移動体制御装置は、「超音波センサ部」と「赤外線センサ部」とを有する。「超音波センサ部」は、指向性の弱い超音波を利用して、近接する周辺物体までの距離を計測し、その計測結果である近接情報を出力するための機能を有する。
「超音波センサ」は、超音波のパルスを物体に射出し、反射して超音波センサに帰ってくるまでの所要時間から物体との距離を計測するものである。超音波センサは初めに受信した反射波から距離を求めるため、超音波センサと最も近接する物体までの距離が計測される。この計測結果が近接情報である。移動体が移動しているときに、近接情報の値が徐々に小さくなるとすれば、移動体と物体との相対距離が縮まっているということが分かり、すなわち、衝突する可能性が高いことが分かる。このような場合には、進路を変えるなどして近接情報の値がそれ以上小さくならないようにすることで、衝突を回避することができる。すなわち、近接情報は移動体が安全に移動し続けることに寄与する。また、所定の位置に着陸を行うような場合には、近接情報の値が緩やかに小さくなるように推進力や進路を制御することにより安全に着陸することができる。
また、超音波は指向性が弱く、初めに受信した反射波から距離を求めることから、超音波センサを搭載した移動体の姿勢変化の影響が出にくく、物体との距離を安定的に計測することができるという効果が得られる。なお、超音波センサの計測範囲は機種により異なるものであるが、移動体の用途などに応じて要求される計測範囲を有する超音波センサを選択すればよい。
超音波センサ部を設置する方向は、移動体の移動能力及び、その用途等に応じて定めることができるが、一般的には進行方向に向けておくことが有用である。すなわち、移動体の移動を制御するためには、進行方向に存在する物体をいち早く検知するとともに、その物体と移動体との距離を計測することが、障害物回避などを行う移動制御をするために重要だからである。また、超音波センサ部を複数設置することにより計測の精度を高めることは有益ではあるが、一方で重量増加を招いてしまう。後述する赤外線センサ部によっても物体との距離を計測することができるので、移動体のペイロードに応じて両者のバランスを図り設置することが好ましい。
「赤外線センサ部」は、振動することで移動体からみて所定のスコープ内に赤外線センサから赤外線を繰り返し射出し、前記所定スコープ内の物体の輪郭と輪郭までの距離を計測し、その計測結果である輪郭情報を出力するための機能を有する。「輪郭」とは一般的には物体の外形を形づくる線をいうが、本明細書においては、赤外線が照射される物体上の反射点の連なりをいう。後述するように、赤外線センサ部は、振動しながら赤外線を繰り返し射出する。
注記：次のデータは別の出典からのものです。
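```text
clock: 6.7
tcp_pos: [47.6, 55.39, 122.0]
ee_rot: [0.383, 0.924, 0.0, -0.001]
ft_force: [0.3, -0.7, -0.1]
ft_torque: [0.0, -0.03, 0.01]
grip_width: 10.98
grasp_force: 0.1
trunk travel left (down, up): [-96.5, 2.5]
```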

この赤外線の照射を受ける物体上の反射点は、赤外線センサが動くにつれて位置を変えることになる。このように赤外線の照射を受ける反射点がたどる軌跡を輪郭という。
「赤外線センサ」は、赤外線を物体に射出して、その反射光を受信することにより物体の反射点との距離を測定するものである。赤外線センサと呼ばれるものの中には、人感センサのように自身では赤外線を射出せずに、物体から発せられた赤外線を受光して発信源を検知するものも存在するが、本実施形態においては、距離を計測するためのものなので、自身で赤外線を射出するものをいう。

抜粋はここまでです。